Humility is Nothing. It is the emptied soul. There are no more tactics, no more pursuits, no more thrills and no more machinations. There are no more tricks, no more motives. There is nothing and all is filled with nothing.
But… God is something. God is something and he is doing a work. He is doing a work which is beyond all things, filled with light and delight. There is nothing for me to do but to be, and there is nothing in me to accomplish what I feel called towards. There is nothing, but God is something and so in being pulled down I am being pulled up.

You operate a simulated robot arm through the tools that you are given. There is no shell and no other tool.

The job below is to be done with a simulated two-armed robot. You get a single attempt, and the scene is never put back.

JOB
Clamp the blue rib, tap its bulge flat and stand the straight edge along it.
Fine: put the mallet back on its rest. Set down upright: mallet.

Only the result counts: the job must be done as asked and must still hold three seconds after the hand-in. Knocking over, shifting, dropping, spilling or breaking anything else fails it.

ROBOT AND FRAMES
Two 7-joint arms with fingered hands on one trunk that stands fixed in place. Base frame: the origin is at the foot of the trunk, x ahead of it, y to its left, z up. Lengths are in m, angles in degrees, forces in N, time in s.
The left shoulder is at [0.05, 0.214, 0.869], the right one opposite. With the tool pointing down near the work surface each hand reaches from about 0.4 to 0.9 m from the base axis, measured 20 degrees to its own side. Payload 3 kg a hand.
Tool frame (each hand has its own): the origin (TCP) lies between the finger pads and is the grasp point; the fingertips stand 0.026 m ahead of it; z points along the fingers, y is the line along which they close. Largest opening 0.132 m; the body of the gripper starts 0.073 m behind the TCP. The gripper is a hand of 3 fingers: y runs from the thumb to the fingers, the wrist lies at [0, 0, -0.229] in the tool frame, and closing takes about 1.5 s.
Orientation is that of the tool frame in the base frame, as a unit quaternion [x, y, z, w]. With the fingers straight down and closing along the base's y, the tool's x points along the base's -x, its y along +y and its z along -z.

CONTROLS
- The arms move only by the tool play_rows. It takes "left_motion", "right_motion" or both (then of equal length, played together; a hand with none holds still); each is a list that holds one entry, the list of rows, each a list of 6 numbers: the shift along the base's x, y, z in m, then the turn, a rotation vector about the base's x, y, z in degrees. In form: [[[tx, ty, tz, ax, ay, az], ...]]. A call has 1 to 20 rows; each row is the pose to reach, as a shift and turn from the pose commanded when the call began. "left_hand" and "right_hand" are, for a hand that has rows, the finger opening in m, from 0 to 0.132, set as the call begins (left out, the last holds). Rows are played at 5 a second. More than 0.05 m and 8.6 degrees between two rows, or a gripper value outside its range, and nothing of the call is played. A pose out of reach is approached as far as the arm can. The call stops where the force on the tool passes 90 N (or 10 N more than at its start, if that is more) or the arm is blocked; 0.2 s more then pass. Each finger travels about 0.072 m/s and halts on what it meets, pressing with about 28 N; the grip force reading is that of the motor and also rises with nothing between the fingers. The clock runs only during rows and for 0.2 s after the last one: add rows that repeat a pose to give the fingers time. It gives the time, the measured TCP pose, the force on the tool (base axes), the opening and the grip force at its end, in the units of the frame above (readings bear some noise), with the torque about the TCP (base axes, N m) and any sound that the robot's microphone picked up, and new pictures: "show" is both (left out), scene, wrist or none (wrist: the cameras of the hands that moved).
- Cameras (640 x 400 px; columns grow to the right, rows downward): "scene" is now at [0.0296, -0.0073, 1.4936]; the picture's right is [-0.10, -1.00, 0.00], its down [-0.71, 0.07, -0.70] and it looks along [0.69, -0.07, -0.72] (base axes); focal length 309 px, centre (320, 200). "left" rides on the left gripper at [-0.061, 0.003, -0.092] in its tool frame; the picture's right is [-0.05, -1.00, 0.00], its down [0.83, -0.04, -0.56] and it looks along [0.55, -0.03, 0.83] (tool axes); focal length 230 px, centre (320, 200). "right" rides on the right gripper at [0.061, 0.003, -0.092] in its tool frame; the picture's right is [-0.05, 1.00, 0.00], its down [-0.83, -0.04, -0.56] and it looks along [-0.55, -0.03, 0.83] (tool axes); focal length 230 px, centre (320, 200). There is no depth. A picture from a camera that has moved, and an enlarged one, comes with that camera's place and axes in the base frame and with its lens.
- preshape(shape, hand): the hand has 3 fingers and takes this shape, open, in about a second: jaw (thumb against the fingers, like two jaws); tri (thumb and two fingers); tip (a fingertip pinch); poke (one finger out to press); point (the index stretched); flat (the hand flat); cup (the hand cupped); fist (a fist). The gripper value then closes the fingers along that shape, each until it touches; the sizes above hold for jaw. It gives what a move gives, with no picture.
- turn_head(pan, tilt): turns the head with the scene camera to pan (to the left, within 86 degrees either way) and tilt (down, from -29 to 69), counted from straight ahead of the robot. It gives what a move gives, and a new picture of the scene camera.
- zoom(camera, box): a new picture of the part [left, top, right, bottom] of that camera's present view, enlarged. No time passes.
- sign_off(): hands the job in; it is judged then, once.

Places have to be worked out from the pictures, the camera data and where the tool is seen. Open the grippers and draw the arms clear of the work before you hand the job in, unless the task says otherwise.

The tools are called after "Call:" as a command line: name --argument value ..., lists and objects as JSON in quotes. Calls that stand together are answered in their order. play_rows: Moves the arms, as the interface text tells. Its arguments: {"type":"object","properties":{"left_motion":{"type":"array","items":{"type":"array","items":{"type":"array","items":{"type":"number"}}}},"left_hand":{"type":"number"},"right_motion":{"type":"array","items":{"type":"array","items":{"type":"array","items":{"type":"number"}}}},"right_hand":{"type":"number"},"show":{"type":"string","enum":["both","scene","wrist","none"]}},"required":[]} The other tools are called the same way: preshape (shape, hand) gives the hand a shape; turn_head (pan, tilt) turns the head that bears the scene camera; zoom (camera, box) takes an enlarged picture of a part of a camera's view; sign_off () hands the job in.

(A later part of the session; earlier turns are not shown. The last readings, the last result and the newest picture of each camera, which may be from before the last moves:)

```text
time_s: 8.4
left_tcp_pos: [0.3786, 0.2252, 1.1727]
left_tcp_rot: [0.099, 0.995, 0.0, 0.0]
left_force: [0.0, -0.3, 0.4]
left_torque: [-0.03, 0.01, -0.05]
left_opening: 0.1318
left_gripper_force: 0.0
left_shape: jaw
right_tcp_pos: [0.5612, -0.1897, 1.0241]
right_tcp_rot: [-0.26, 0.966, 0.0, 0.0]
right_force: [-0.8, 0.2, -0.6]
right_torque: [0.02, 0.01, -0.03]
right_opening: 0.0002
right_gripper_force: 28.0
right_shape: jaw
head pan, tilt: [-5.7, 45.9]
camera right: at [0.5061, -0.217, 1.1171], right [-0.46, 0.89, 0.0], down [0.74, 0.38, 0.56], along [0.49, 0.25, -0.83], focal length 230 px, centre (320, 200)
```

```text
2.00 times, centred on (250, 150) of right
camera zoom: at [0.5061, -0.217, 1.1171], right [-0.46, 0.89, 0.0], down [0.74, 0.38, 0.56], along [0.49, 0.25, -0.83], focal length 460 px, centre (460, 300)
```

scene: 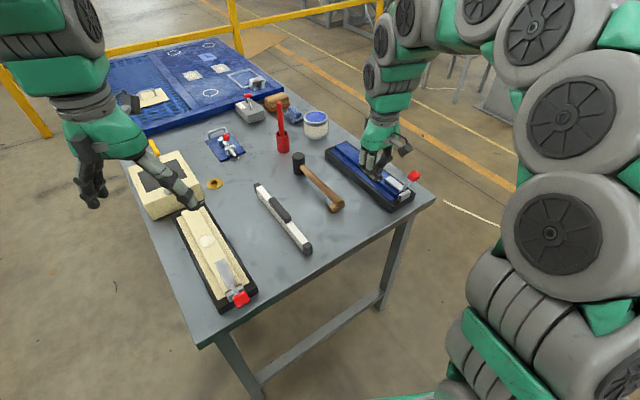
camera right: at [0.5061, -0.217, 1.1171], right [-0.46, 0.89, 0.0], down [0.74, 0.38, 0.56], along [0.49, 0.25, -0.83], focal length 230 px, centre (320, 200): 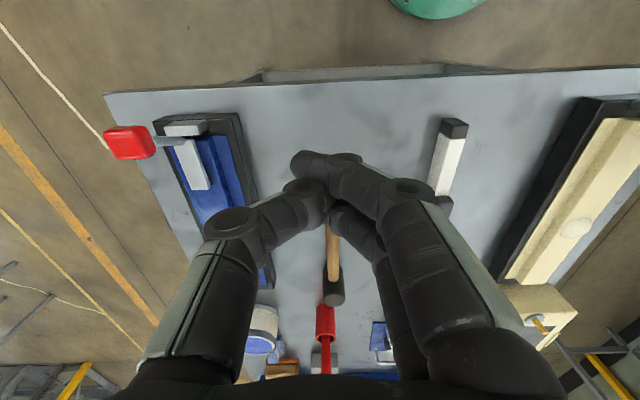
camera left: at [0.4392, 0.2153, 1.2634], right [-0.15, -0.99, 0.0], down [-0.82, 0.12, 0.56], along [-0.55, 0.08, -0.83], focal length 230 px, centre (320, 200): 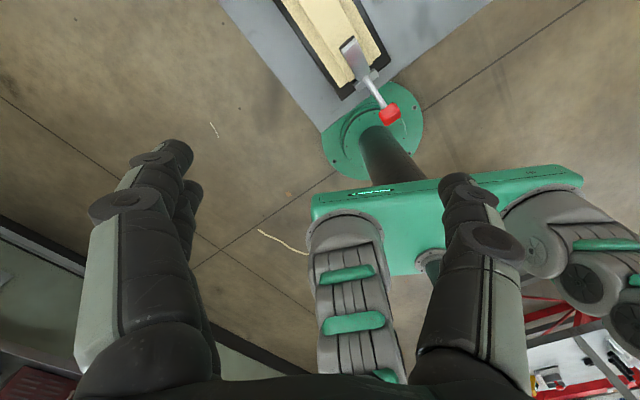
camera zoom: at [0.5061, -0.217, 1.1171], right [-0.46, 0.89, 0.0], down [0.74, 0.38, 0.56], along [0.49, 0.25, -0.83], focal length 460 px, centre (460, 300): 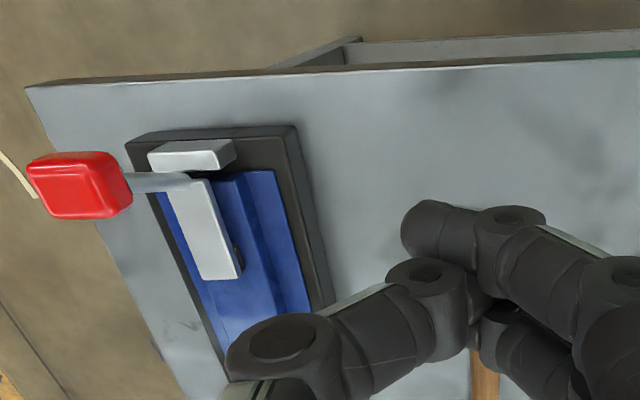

“I Patrick, a sinner, very badly educated, in Ireland, declare myself to be a bishop. I am quite certain that I have received from God that which I am. Consequently I live among barbarian tribes as an exile and refugee for the love of God; God himself is the witness that this is true. It is not that I was anxious to utter from my mouth anything in so harsh and unpleasant a manner. But I am compelled by zeal for God, and the truth of Christ has aroused me out of affection for my neighbors and children for whom I have given up country and kinsfolk and my own life even to death. If I am worthy, I exist to teach tribes for my God, even though I am despised in many quarters.”
Humility finds glory in God. First, however, there is humility, and the reality of humility is brutal and emptying. I see what I want, what I should be able to grasp after, except for the continual reminders that I am humbled.
I feel today what the city of Vicksburg must have felt. Not the citizens… the city itself. And that is a humility.
I too am not quite sure of things, and there is only to wait on God to fill these now barren branches.